In the early 1990s I was working for a British company in Hong Kong and regularly commuting to Taipei. On a Cathay Pacific flight back from Taiwan one Friday afternoon, I found myself on the same flight as the organisation’s Asia-Pacific director who graciously got me into the lounge for a beer.
Over that beer he told me how earlier in the year he’d been asked by one of the pukka English directors why he was bothering spending so much money in business development for ‘third world countries’ like Taiwan and South Korea.
Jeff, as we’ll call the director, laid down a challenge to his board. “Come out and have a look for yourself,” he told them.
Some of the UK based directors took Jeff up and flew out to Hong Kong, first class on BA of course, and then continued on to Taipei where they suitably amazed to be greeted by a first world city.
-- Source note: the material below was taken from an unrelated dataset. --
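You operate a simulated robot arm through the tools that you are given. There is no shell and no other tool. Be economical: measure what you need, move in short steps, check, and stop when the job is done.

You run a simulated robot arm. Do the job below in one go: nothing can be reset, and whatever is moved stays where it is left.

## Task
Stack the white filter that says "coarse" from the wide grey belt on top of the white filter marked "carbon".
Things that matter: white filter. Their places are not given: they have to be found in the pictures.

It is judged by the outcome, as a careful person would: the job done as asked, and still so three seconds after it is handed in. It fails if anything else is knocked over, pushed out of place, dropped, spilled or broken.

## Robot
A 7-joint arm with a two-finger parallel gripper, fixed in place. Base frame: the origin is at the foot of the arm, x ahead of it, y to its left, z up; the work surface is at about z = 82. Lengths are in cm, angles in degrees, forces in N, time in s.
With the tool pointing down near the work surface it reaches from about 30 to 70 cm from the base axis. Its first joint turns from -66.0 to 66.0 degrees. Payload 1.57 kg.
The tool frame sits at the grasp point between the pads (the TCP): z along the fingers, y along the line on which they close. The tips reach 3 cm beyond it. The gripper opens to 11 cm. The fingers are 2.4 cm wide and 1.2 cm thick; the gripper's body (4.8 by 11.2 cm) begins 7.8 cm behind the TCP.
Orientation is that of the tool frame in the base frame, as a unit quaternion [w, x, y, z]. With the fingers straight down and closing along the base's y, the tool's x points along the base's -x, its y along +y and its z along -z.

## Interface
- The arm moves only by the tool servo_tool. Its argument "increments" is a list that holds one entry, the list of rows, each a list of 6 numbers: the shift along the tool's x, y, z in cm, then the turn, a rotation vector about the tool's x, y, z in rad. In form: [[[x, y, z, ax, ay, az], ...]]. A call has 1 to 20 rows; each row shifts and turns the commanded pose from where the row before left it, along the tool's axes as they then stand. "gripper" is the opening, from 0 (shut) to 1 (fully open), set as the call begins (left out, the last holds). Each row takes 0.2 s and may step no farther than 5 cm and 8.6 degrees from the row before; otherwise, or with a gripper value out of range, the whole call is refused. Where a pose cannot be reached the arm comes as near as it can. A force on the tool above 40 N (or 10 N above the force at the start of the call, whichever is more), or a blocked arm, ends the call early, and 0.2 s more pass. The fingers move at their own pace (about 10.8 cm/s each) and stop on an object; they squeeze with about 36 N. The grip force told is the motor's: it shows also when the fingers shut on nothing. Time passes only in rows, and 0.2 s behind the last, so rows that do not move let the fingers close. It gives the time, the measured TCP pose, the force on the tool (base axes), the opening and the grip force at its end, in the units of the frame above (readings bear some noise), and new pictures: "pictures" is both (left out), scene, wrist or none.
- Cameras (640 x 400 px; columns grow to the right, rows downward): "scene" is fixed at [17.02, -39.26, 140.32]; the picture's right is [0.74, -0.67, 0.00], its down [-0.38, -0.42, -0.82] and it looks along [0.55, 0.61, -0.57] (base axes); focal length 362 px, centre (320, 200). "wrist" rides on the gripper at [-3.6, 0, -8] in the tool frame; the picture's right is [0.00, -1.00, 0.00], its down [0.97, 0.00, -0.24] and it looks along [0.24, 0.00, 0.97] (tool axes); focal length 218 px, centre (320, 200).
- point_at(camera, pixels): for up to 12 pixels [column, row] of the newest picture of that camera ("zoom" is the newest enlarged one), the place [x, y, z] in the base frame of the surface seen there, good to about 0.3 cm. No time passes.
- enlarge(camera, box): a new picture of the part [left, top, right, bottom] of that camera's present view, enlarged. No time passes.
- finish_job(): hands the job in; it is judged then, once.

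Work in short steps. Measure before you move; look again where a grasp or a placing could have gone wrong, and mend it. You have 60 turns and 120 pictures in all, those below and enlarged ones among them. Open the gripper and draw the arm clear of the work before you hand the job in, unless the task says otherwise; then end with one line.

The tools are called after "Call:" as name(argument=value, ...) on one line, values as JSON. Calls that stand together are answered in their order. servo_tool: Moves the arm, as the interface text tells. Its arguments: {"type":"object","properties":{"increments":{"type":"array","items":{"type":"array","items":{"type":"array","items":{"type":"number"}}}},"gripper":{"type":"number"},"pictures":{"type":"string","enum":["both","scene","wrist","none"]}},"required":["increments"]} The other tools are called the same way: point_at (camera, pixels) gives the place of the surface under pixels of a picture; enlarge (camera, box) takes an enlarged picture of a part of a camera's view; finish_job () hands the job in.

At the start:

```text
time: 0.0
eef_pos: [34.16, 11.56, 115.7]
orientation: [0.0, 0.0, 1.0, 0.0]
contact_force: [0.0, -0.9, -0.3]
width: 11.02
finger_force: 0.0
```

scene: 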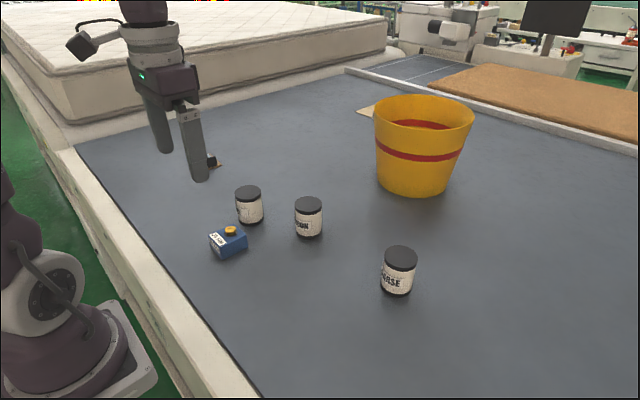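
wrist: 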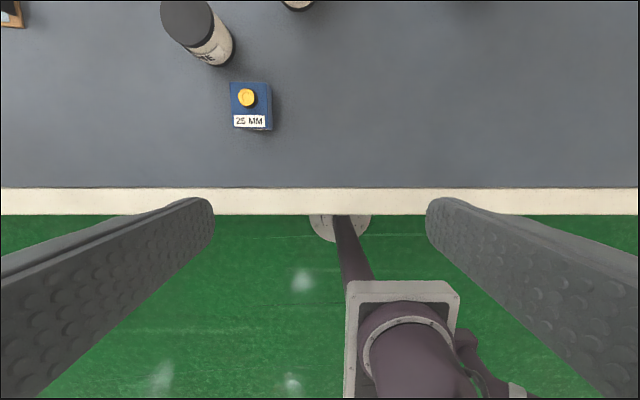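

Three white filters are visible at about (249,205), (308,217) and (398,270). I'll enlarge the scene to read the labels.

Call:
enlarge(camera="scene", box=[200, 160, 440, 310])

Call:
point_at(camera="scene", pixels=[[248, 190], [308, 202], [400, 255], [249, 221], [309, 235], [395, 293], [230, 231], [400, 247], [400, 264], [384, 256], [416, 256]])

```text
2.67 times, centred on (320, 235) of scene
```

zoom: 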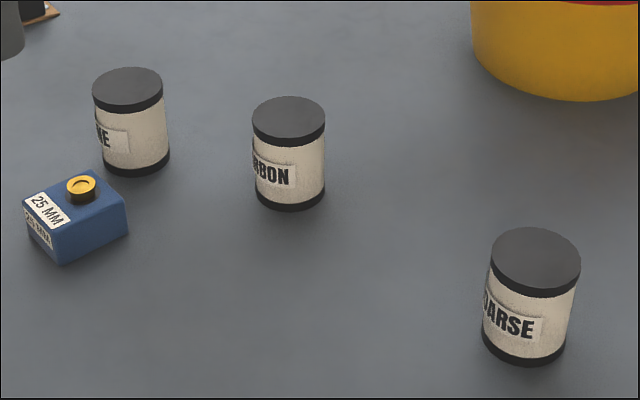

“They genuinely believed they were going to fly in a DC-3 and be met by a bunch of rickshaw wallas,” laughed Jeff, a long standing English expat. “The Brits don’t get East Asia.”
It seems things haven’t changed much as veteran venture capital investor Mike Moritz made a similar point at a speech in London yesterday that the West doesn’t understand China, particularly Europe.
“People underestimate China, especially in Europe,” Business Insider quotes Moritz as saying. “They have very little sense of the size, strength, and scale of ambition of the leading Chinese technology companies.
Moritz pointed out the fund he leads, Sequoia Ventures, is now placing over half its money in non-US companies with Chinese businesses being high on the list.
The West’s misunderstanding of China goes beyond business, with The Economist warning that many nations are soon going to have to choose between the PRC and the United States as Beijing sets up its own network of global alliances and trade accords.
So far the United States has responded to this with clumsy efforts like the Trans Pacific Partnership, an attempt to quarantine China’s influence in the Western Pacific that actually gives PRC based businesses a competitive advantage over nations that enter the deal which does little more than strengthen US corporate interests.
Already in Africa, the results of China’s economic efforts are being seen. A good example is the new Ethopian Railway where the Chinese were quick to fund a project that EU and World Bank lenders had dragged their feet on.
Just as English businessmen in the 1990s misunderstood what was going on in East Asia, it seems ignorance of Chinese growth and intentions are even more widespread today. There may be some shocks coming for countries like Australia who assume today’s realities are tomorrow’s.